Worrying about weight and how your compares to others is somewhat more common among new swingers than veterans. In part, this is because most newcomers will first look on swinging websites to find partners. If you’ve tried that, you know what we are talking about: Photos of people with bodies looking like they spend their days in the gym or like they won the genetic lottery are everywhere.
On the other hand, veterans know that what you see in pictures is not always what you find in real life.
It is OK if you don’t look like the people in those photos. Not even all the people in the photos you are comparing yourself to look like that anymore. Sure, some of them do. But, more often than not, those photos lie a little bit.
Look at it this way. You probably always try to present yourself in the best light possible. Well, so does everybody else. So it is not unusual for people to use old photos or photos taken in a specific pose, from a certain angle, and under a specific light to look better.
If you are considering doing the same, our advice to you would be – don’t. Show your body how it really is and be honest in your profile info. Do you really want to use stolen or old pictures to entice couples only to then worry about their reactions when they finally meet the real you? Confidence is sexy; deception is not.
Visit swingers clubs on any given night and you’ll see a wide range of body types. Smaller, bigger, thinner, thicker – you’ll see it all. And you’ll see people of all types enjoying their wonderful, sexy selves.
How is that possible?
Confidence is sexy. Being comfortable in your own skin goes a long way toward drawing people in. You don’t have to have a “perfect” body to be “perfect” company. Just relax and show that you are interested in others. A little sexy flirting helps too. Yes, looks matter. But they matter less than you think to most people. Most people will choose to steer clear of the sour-looking centrefold and instead approach the smiling guy-next-door.
Feeling better about your weight and your body
Don’t give up on things you enjoy, or might enjoy, because you think you don’t look good enough for them. Sooner or later, you will regret you didn’t at least try.
Beauty is in the eye of the beholder. What some find unattractive, some will see as sexy and appealing. The truth is that not everyone is going to find you irresistible. So be it. You don’t think every person you come across is sexy as hell, right? The swinger community, with its inclusiveness and diversity, is full of different types of people. It’s a lot like an adult candy store – something for every taste and craving.
Here are some things you can do to boost your confidence and start feeling more comfortable in your body:
Treat your body with respect. – No matter its size or shape, your body supports you every day. Treat it with the respect it deserves.

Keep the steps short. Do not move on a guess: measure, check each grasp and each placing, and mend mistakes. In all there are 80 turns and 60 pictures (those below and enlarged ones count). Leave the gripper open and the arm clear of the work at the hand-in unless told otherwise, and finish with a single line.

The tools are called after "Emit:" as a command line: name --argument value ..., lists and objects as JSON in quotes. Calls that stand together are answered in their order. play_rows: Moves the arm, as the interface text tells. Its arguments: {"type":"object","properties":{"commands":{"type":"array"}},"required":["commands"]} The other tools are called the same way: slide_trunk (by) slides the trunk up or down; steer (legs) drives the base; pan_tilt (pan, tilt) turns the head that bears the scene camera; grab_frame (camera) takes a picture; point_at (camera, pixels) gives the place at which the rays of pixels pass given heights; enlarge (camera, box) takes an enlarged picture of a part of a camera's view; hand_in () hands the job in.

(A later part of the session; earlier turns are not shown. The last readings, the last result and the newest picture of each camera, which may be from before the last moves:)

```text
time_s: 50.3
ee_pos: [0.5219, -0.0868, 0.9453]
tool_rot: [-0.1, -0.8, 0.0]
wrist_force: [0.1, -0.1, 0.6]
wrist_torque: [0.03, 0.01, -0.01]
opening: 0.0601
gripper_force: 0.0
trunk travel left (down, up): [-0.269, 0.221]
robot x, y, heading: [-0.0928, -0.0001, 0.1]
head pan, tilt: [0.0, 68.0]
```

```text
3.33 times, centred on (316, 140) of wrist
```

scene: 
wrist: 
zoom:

Exercise. – Working out has a lot of benefits beyond weight control. Regular exercise alleviates stress, boosts energy, and sharpens mental focus. A lot of different activities do the trick. You don’t have to become a long distance runner to let your body move in ways it finds empowering.
Remember you are more than your weight. – There are so many more interesting things about you than your weight or your muscles or your stretch marks.
Celebrate all the things you love about yourself. – Focus on what you consider your best qualities. Let your partner tell you what makes you a rock star.
Get to know your body. – Spend time naked, touch yourself, give yourself the opportunity to learn exactly what turns you on. The more you get to know your body, the more you will be able to enjoy it.
Experiment with different sex positions. – You may find that you are more relaxed and better able to enjoy certain positions. Orgasms are good for you. Have a lot of them.
Do the things that make you feel sexy more often. – Whether it’s wearing ultra-racy lingerie under your conservative work clothes or strutting around in your new boxer-briefs, do whatever it takes to bring out the sexy beast living inside you.
Do them often.
Once you start feeling comfortable in your own body, it shows. That energy attracts. It sends a message you know how to enjoy yourself, and others will want to enjoy you too.